Negative sentiment crawled back into the capital markets approximately 2-week ago when FOMC chairman discussed monetary policy with member of congress during his bi-annual testimony. The chairman during the question and answer period discussed the potential tapering of the current bond purchase program which immediately took the rose off of the U.S. stock and bond markets.
Prior to his testimony sentiment within the capital markets was reaching extraordinary heights. The Nikkei has reached 15,000 while the S&P 500 was pressing up against 1,680. Good news was considered good news by market participants and bad news was considered even better for stock market bulls. Investors were happy to believe that the Federal Reserve would continue to pump 85 billion dollars a month into the system forever.

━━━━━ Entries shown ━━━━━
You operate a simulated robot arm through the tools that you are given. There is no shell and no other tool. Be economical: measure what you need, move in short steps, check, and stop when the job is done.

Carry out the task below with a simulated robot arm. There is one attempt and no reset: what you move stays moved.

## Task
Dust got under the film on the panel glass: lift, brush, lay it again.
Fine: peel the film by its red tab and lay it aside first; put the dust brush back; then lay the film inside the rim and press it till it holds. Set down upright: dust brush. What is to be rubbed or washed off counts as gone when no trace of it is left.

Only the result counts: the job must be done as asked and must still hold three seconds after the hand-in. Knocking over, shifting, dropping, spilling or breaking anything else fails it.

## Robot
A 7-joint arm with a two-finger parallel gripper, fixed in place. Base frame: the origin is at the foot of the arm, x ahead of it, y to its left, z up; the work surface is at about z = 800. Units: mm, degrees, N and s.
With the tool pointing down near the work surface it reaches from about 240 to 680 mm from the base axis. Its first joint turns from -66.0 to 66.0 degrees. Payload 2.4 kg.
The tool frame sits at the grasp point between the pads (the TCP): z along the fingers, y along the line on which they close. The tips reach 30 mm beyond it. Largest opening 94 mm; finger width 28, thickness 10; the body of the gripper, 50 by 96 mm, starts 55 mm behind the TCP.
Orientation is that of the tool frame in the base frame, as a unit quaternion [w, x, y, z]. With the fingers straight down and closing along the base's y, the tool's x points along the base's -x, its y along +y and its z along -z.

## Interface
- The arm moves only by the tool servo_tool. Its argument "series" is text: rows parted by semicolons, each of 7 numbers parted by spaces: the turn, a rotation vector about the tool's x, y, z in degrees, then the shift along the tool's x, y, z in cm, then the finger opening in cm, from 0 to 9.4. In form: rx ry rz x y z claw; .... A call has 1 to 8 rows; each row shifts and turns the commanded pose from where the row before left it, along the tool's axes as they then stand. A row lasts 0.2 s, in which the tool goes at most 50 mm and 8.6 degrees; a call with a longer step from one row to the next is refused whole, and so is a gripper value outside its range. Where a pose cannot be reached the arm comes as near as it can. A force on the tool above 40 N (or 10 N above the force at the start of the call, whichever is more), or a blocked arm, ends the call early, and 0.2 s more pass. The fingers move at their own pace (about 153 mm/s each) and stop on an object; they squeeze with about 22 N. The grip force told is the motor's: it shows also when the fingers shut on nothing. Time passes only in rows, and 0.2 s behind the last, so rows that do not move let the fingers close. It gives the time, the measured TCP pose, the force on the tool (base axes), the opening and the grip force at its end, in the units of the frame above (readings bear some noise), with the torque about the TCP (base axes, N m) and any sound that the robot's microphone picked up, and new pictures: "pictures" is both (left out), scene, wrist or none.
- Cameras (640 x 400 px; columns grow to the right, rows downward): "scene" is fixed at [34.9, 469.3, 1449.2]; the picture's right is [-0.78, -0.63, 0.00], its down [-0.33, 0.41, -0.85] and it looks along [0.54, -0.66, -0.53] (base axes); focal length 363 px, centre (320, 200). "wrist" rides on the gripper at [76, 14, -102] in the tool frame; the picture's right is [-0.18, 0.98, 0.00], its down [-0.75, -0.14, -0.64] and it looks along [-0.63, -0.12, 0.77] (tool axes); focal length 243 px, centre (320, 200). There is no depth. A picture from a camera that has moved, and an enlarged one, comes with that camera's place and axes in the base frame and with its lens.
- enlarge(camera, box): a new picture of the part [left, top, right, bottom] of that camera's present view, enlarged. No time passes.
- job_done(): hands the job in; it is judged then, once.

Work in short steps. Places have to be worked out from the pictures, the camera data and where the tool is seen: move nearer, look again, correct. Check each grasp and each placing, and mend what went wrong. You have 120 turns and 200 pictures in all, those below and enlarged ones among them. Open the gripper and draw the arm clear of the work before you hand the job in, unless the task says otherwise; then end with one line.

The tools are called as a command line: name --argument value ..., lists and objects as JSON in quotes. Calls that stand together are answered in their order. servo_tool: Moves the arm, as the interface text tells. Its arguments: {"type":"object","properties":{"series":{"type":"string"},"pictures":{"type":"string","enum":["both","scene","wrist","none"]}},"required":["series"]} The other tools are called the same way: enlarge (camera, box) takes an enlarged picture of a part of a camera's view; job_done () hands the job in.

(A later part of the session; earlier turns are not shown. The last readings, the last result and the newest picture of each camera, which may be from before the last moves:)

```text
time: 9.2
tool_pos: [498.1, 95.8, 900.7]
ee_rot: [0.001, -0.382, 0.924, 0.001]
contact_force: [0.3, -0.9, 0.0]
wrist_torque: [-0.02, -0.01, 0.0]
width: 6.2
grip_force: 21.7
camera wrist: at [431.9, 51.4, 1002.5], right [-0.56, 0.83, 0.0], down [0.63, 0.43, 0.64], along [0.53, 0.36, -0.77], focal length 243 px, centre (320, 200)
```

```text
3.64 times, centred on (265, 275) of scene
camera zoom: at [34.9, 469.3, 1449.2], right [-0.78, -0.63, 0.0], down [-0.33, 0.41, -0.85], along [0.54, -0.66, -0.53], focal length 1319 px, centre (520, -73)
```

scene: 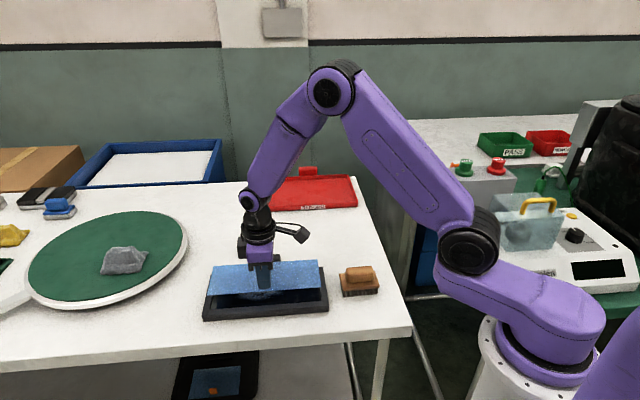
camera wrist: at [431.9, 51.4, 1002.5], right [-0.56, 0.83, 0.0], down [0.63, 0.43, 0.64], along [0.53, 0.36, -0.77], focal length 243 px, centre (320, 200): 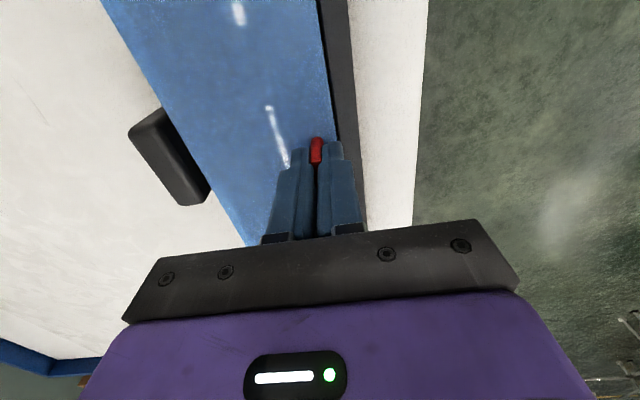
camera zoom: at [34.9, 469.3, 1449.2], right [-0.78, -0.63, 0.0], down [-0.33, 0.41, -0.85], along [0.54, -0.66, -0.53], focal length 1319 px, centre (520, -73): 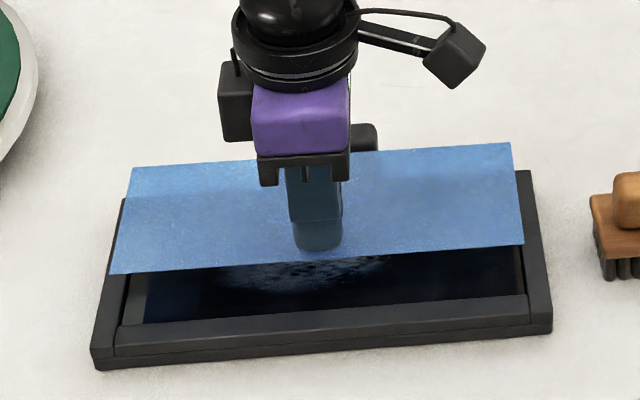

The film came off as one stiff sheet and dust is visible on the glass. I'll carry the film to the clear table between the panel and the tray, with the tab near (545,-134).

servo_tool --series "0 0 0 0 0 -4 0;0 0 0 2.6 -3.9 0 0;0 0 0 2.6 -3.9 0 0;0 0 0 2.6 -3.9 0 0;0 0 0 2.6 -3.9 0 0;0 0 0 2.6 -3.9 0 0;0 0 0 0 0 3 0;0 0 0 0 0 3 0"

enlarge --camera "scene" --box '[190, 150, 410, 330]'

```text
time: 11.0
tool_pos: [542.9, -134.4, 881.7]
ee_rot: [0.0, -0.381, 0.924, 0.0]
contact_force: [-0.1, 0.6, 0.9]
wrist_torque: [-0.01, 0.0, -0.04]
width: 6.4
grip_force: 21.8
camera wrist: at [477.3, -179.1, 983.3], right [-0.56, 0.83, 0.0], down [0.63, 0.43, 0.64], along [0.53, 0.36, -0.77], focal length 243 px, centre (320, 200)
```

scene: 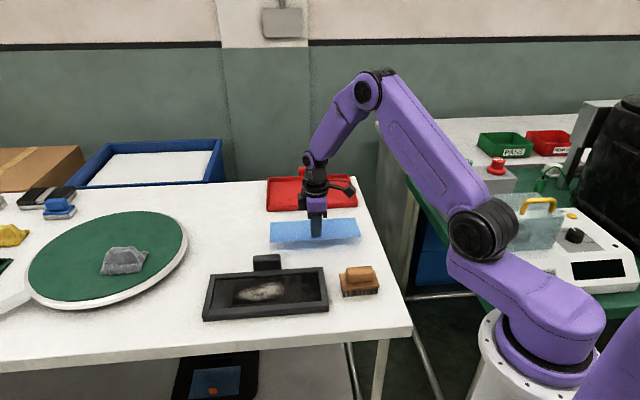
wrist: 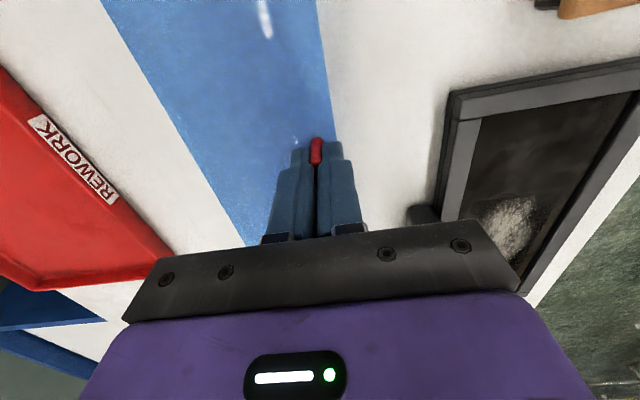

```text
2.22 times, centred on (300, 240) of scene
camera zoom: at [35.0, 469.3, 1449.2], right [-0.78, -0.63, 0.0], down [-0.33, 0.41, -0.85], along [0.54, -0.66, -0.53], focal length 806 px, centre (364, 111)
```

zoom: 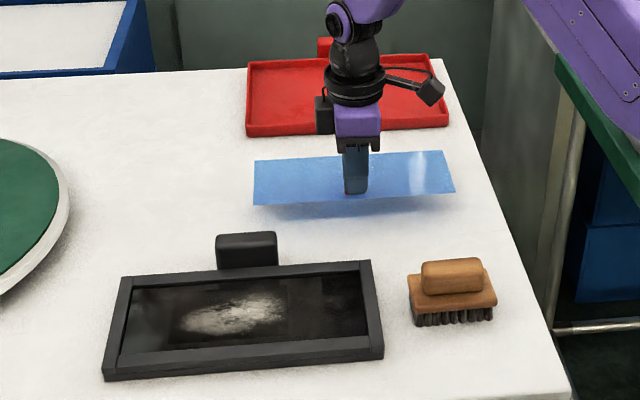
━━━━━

After Bernanke’s testimony everything changed. The Nikkei collapsed, losing more than 2,000 points, the S&P 500 lost 4% and the 10-year yield in the U.S. backed up above 2.10%. All of a sudden bad economic news not only created headwinds for equities but also pushed US interest rates higher. Investors were caught in a tug of war and comments such as the “June Swoon” were back in vogue describing market volatility.
On Friday, June 7, sentiment began to take a turn for the better. Investors were waiting for the Bureau of Labor Statistics to release its employment report, but were nervous given recent economic releases that were disappointing.
Sentiment quickly changed when the Department of Labor released non-farm payrolls. The 175,000 (as reported here) increase was just the right recipe for investors. The number fell right into the Goldie Locks scenario, which was not to hot or cold and would allow the Federal Reserve to continue to purchase bonds at the same clip without a strong argument to curtail the current program. Economists had been expecting job increases of 169,000 but many had reduced their forecasts based on the anemic results from ADP.
Almost immediately traders felt a sigh of relief. The number is not a feel good number but instead a relief number that could put stocks back on course to make new all-time highs. Bond yields continue to be the thorn in the side for equity traders. Economic data is not strong enough to justify increases above a 2 percent 10-year yield, but the bond vigilantes seem to be back, keeping sentiment in line and not irrational.